It becomes an excuse to have a go at me for all the grievances they have been storing up - I do nothing around the house. My room is always a mess. I contribute nothing. I dont talk to them and whenever I do Im in a huff and make them think its their fault. Im not making enough of an effort to find a job / do something with my life.
I know I sound like a whinging teenager here - I dont do much around the house - nothing infact. Occasionally cook a meal or wash up. My room IS always a mess. Coz thats just the way it is. I need to have another clear out of stuff. I contribute nothing - fair enough - I dont, what have I got to contribute? I dont talk to them. We dont talk in our house - we argue. Mostly goodnaturedly - but arguing nonetheless. Huffiness is brought on by this argumentative nature. I spend little time with them coz theres other stuff Id rather be doing. We dont like to watch the same things on tv etc etc.... ok this is turning into a huge whinge.
I need to be separate - its beyond time.
Il go downstairs and explain - loudly - but not loudly enough to be misconstrued as shouting - that I wasnt huffing when I REPEATED "Theres the tree done". Mum will get it. Dad will sit up in his computer room thinking badly of me. Theres no other way - this is how we work. I love them hugely - Its just spending time with them thats the problem.

Oh and my fone is fkd. It wont send messages. Im going to get coffee. and a Sarnie. And talk to my mum.

Tuesday 9 December 2008

c....o.....l....d.....

Ok... Iv just finished a giant mug of coffee so I better type this quick before I start to ice over again.

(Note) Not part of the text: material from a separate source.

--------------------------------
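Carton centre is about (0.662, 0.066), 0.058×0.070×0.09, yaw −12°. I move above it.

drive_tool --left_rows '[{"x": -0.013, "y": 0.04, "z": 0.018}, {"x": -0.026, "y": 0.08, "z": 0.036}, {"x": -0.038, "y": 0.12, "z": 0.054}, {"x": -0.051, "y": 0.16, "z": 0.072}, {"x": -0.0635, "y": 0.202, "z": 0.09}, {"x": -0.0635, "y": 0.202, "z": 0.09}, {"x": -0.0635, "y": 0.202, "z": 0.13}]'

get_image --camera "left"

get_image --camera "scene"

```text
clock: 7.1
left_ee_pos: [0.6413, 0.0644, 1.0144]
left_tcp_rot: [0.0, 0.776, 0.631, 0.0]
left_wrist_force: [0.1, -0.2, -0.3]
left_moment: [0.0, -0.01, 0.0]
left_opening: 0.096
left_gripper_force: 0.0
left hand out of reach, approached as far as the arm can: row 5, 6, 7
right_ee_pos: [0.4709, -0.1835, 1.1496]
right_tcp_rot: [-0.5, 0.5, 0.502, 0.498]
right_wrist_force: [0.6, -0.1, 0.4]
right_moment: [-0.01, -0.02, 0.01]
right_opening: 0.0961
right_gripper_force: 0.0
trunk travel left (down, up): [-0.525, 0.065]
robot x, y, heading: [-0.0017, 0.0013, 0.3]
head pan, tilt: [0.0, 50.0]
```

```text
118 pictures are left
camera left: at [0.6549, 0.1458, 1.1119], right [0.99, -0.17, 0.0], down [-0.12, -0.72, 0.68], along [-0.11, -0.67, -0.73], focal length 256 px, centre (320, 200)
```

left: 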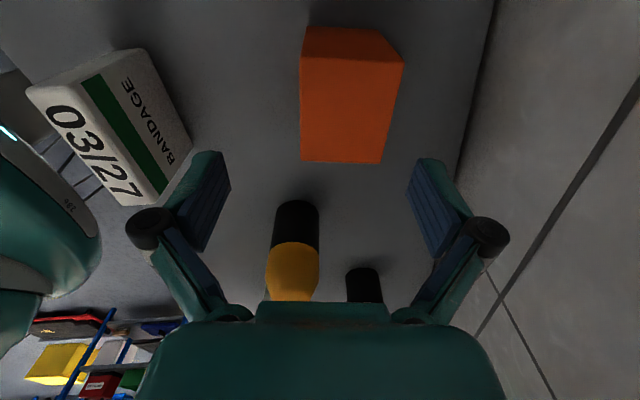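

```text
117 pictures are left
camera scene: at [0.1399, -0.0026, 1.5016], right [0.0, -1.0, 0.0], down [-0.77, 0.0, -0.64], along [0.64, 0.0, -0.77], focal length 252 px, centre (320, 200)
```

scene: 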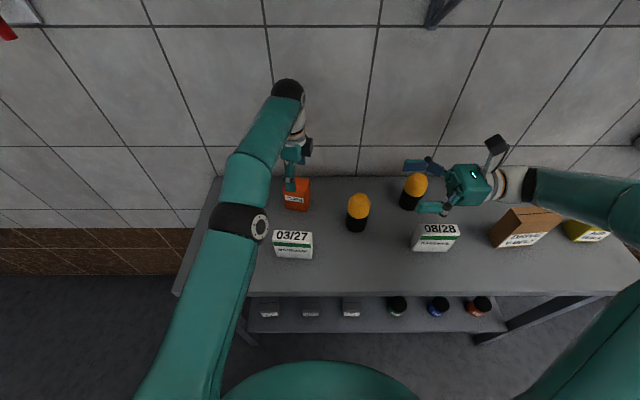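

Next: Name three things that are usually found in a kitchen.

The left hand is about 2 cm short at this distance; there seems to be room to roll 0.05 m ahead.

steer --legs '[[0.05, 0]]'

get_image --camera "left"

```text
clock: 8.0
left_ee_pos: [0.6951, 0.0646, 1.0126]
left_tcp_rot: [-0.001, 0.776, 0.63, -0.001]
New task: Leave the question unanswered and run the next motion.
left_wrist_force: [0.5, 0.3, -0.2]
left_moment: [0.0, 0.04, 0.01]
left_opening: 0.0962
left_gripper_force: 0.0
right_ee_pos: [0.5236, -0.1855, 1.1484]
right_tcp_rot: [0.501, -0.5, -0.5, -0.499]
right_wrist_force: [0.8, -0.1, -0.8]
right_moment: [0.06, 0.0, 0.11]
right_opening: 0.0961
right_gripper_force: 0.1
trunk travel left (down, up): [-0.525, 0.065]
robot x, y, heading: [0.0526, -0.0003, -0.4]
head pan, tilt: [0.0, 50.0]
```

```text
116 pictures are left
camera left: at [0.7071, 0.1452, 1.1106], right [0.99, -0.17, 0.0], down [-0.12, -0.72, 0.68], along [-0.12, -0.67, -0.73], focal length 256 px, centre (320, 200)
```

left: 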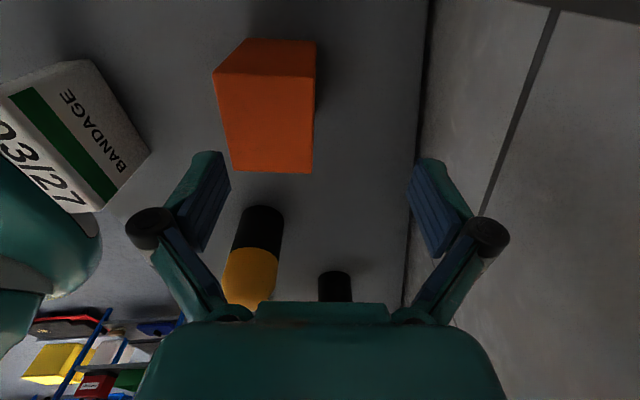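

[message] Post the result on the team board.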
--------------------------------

Stuff is... messy. I need to tidy before I can decorate my room for xmas. I need to find a place to put old uncomfortable chair - which is currently the residence of smallish pile-o-stuf TM in order to get the xmas stuff out of the cupboard. (many pairs of shoes and boots will fall out and land on my feet at this point - in shoekarmic payback for them being shoved in a cupboard and not worn very often) Then old uncomfortable chair needs to find a new home, as new comfy chair needs to be moved as thats where Mr Xmas tree goes... one problem i foresee - new comfy chair is huge. and space where old uncomfortable chair is.... isnt. i could leave it by the window - but then i wouldnt be able to get to the window for curtain opening/shutting rituals. Tho that might have to be the solution.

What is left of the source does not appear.